AA5TB’s Excellent website concerning magnetic loop developments and experiments
The feed loop design I chose was as simple and quick as I could make it: a small wire loop that is 1/5th (0.20) times the size of the big loop. I used #10 AWG single strand, put it into a piece of scrap plastic tubing (not necessary). For testing, I duck taped it to the top of the BIG loop and after some very delicate ‘fiddling’ with feeder loop distance and position I was able to get a ‘low enough’ SWR on forty meters to join the AmRRON CW net last Saturday. I was ‘weak readable’ into the net control station and loud & clear into other AmRRON operators two (western) States away. This is remarkable, considering my station:
> Home made magnetic loop,
> Duck-taped feed loop,
> using a WW II ‘junk’ tuning capacitor,
> Inside of my front room,
> Running only 5 Watts from a solar recharged battery.
Here is what the not-yet-completed magloop looked like during the AmRRON forty meter CW net.
A half wave dipole for the forty meter band would be 63 feet across and would need to be high and in the clear for best effectiveness. My home made magnetic loop is only 63 inches across (diameter). The calculated efficiency on 20 meters is over 90% and on forty it is 45%, which while it may sound bad, is a loss of only a HALF of an S-unit at the receiving station! Yes – my signal strength is only reduced by half of one of those little lines on the receiver s-meter. I -might- be S-9, if I could put a full sized dipole high and in the clear; on the low magloop it’s calculated to be S-8 ½. I’ll take that – HAPPILY!

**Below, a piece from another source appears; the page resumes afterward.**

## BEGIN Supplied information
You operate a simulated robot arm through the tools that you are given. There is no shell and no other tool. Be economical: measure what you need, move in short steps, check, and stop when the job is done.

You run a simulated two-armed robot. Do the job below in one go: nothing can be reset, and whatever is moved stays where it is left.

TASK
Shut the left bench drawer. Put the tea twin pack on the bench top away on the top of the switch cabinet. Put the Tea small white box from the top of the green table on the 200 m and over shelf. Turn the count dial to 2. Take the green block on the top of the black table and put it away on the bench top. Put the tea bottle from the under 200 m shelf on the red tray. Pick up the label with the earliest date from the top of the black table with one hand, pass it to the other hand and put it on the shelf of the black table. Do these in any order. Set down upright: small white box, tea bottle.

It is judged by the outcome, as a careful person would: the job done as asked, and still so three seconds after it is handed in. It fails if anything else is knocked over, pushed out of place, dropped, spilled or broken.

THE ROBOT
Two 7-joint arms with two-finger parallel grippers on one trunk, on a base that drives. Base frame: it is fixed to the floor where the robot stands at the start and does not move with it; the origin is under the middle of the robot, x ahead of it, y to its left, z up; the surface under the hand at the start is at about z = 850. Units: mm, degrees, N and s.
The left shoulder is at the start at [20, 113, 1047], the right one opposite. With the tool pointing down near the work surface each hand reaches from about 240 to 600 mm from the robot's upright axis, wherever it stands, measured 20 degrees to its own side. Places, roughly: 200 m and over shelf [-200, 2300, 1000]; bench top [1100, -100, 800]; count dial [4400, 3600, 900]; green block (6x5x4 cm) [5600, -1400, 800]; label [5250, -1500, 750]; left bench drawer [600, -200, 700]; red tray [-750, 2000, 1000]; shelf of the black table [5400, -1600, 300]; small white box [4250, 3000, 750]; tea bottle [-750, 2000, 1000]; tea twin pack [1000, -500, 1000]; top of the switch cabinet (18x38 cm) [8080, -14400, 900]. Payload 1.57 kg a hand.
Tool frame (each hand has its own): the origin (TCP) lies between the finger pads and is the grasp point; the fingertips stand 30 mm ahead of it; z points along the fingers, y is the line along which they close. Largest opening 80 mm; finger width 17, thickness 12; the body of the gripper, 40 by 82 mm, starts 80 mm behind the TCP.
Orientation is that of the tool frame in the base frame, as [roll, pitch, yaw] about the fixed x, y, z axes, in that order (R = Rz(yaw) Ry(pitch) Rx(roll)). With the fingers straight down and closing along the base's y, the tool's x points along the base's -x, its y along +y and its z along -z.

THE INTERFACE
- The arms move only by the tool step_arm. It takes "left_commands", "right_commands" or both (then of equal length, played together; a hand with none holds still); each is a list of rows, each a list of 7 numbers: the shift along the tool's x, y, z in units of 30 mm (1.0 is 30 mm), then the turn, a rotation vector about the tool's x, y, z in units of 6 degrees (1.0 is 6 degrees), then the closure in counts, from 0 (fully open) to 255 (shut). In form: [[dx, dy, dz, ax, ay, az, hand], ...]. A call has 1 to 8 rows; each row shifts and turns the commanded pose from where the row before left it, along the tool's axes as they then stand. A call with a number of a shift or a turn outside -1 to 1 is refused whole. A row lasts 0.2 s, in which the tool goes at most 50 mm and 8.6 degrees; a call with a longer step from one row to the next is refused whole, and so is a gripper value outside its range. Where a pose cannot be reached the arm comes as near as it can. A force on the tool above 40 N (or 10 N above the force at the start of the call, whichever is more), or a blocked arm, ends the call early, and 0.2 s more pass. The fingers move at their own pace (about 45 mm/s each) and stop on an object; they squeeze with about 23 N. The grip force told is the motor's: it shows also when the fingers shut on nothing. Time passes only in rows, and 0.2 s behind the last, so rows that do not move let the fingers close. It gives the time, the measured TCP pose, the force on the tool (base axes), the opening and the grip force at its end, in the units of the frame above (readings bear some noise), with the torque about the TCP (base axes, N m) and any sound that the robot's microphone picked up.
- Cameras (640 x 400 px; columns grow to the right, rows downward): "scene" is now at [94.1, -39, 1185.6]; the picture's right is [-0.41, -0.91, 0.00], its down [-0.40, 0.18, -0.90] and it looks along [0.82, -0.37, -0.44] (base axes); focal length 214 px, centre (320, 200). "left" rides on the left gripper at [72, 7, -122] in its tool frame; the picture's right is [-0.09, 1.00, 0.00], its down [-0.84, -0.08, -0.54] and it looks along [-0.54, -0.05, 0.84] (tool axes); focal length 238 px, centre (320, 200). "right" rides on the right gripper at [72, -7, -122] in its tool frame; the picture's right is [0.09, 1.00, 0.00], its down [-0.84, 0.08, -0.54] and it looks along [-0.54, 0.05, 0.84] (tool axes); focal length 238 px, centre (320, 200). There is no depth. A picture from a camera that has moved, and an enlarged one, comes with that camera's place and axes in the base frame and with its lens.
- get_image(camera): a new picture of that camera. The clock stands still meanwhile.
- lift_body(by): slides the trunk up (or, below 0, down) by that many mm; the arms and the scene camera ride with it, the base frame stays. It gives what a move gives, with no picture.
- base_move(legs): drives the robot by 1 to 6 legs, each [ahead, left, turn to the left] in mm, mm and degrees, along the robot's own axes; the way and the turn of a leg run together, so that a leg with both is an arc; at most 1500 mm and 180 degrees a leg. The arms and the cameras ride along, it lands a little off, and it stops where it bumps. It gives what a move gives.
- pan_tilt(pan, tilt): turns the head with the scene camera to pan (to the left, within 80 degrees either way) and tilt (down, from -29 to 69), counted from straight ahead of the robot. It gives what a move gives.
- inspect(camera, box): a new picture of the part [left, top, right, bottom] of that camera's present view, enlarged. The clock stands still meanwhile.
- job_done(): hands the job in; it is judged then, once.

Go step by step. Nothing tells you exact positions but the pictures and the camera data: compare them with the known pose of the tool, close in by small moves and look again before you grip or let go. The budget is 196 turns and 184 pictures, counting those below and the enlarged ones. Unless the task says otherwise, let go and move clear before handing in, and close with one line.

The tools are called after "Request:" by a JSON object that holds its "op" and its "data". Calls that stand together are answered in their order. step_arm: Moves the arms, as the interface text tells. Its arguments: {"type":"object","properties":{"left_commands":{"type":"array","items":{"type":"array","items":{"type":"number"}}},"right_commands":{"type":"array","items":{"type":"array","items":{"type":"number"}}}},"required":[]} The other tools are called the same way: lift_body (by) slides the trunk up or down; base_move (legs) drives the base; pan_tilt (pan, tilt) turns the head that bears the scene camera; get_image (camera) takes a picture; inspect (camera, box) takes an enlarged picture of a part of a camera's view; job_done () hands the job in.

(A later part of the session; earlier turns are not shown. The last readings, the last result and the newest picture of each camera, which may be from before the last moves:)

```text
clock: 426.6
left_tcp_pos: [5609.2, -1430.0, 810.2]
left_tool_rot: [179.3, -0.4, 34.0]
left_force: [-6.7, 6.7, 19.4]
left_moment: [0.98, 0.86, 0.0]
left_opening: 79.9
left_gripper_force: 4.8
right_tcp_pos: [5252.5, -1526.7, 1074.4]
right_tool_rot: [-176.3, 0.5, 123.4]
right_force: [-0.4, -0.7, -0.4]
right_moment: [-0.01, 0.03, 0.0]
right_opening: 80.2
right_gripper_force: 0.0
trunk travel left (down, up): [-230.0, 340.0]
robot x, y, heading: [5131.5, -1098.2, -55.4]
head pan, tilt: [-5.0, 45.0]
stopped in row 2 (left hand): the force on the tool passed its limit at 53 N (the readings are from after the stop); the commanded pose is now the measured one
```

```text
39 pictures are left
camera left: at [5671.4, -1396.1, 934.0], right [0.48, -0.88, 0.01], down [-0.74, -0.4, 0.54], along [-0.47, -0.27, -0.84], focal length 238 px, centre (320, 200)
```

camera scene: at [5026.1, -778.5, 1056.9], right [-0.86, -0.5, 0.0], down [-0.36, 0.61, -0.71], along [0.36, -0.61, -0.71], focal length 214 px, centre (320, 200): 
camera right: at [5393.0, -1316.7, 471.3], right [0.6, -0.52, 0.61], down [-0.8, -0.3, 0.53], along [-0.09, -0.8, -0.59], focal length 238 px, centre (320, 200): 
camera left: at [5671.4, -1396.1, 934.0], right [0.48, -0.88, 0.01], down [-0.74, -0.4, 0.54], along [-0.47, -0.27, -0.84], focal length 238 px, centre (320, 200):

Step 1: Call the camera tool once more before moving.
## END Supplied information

Pretty good for something that I can hide
in a closet or a wooden storage shed!
On twenty, it’s at least as good as a HIGH dipole, on forty meters, you can’t hear the difference between S-9 and S-8 ½ in the real world. I cannot string-up a forty meter dipole, 63 FEET across, 30 to 70 feet high and in the clear; I’d be ratted-out by my neighbors in a heart beat! However, I have no trouble using a high efficiency magnetic loop only 63 inches across and I’m ‘invisible’ to the prying eyes of the communist HOA and their willing informers.